### What the exercise asks
Locate "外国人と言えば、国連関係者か" and "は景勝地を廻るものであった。" in the document passage, and write out these words with everything between them.

### Document passage
========
季刊・東ティモール No. 24, February 2007

東ティモールの観光業

文珠幹夫

ビケケの観光ホテル(筆者撮影)

 外国人と言えば、国連関係者か援助関係者。あるいは仕事で来ている人以外見かけることのない東ティモールであった。昨年から、それ以外の外人を見受けることが何度かあった。観光バスで移動していたオーストラリア人の団体を見たときはある種の感慨があった。日本人の団体も見かけたことがある。こちらは「秘境ツアー」的な年配者の団体であった。しかし、オーストラリアの団体は景勝地を廻るものであった。
 海は自然のままで美しい。特にディリの北に位置するアタウロ島や東の突端のツツアラとジャコ島は珊瑚が美しいと聞いている。南の海も負けず劣らず美しいと訪問した誰もが話してくれる。
 山岳地や丘陵地にも美しいところがある。のどかに牛、馬、ヤギが草を食んでいる。滝があり、棚田も美しい。絵になる風景が随所にある。東のラウテン近くの洞窟には石器時代の壁画がある。
 ディリには観光業者もいる。経営者はオーストラリア人がほとんどである。ダイビングやスポーツ・フィッシング、サンセット・クルーズが主である。ダイビングは結構人気のようでディリの沖合いでダイビングを楽しんでいる人を見かける。バリ島ならともかく、東ティモールでサーフボードを抱えた人を見たときは少し驚いた。サーフィンのできる大きな波があるのは南の海で、そこに行くだけでも大変だからである。
========
### Information supplied
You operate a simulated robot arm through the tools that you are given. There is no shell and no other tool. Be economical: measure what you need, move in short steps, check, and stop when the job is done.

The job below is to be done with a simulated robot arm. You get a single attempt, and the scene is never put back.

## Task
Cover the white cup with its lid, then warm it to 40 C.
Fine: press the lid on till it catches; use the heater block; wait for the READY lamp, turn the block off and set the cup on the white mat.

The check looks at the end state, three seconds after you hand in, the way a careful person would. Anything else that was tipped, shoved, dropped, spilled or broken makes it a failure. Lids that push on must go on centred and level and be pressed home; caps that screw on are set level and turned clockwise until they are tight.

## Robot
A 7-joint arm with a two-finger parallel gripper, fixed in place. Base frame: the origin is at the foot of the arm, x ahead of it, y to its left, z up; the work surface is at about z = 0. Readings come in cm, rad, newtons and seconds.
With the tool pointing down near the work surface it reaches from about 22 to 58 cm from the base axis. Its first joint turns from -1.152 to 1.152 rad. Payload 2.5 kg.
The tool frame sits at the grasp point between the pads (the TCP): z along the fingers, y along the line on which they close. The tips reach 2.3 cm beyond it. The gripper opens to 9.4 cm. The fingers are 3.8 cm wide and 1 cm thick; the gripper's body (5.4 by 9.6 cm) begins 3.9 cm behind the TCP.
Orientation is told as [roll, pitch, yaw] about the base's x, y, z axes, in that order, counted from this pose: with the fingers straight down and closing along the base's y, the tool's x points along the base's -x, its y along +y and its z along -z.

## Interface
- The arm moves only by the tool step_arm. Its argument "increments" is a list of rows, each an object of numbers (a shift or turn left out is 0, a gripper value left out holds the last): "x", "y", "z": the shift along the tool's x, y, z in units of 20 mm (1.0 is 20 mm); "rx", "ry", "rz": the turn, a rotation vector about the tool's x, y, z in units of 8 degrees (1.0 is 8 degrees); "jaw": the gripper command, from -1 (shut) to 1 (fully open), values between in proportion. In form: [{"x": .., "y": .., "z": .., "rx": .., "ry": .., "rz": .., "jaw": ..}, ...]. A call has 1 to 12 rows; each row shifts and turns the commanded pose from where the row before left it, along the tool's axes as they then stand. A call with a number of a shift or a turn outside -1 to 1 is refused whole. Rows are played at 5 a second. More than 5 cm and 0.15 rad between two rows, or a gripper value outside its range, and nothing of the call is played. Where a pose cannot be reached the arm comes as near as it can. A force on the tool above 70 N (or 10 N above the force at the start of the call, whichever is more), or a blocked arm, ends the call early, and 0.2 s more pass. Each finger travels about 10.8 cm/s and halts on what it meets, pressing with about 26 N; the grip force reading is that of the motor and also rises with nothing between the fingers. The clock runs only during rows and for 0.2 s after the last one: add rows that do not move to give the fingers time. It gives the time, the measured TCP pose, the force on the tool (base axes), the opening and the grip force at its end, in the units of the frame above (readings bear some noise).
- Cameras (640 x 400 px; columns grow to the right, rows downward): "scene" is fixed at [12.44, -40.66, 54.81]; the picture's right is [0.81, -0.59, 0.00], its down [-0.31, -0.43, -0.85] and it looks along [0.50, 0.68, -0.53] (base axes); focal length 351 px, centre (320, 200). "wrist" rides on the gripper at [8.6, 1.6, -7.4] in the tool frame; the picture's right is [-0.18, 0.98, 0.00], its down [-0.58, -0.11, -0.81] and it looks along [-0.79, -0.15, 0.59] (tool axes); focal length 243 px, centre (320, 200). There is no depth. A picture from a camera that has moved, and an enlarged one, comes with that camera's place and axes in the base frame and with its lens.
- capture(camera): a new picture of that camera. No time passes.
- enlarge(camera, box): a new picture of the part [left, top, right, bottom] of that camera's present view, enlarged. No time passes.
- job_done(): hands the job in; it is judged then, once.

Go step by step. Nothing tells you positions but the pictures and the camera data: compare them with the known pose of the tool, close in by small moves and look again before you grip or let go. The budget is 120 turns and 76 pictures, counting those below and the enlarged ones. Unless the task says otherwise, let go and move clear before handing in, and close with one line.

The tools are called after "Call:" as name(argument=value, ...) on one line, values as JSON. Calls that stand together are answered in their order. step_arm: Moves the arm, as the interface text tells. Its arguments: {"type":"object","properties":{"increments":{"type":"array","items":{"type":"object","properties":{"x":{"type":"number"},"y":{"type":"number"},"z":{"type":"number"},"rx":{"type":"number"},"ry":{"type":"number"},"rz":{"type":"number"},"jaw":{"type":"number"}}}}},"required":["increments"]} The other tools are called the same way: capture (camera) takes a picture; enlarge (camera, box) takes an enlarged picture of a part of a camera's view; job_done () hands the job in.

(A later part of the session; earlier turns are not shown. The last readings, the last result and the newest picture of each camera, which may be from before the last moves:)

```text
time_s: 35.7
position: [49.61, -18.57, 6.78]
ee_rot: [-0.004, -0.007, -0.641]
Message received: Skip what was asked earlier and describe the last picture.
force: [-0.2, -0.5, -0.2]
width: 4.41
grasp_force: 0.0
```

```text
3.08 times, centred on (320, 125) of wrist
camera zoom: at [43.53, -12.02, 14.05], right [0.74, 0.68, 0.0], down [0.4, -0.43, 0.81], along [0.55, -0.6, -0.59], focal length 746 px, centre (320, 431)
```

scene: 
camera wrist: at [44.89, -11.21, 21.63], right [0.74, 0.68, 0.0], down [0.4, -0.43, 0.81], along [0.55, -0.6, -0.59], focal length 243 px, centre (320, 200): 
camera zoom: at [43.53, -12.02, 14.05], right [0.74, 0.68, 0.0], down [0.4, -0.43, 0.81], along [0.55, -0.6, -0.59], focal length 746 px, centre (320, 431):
========
### Exercise solution
外国人と言えば、国連関係者か援助関係者。あるいは仕事で来ている人以外見かけることのない東ティモールであった。昨年から、それ以外の外人を見受けることが何度かあった。観光バスで移動していたオーストラリア人の団体を見たときはある種の感慨があった。日本人の団体も見かけたことがある。こちらは「秘境ツアー」的な年配者の団体であった。しかし、オーストラリアの団体は景勝地を廻るものであった。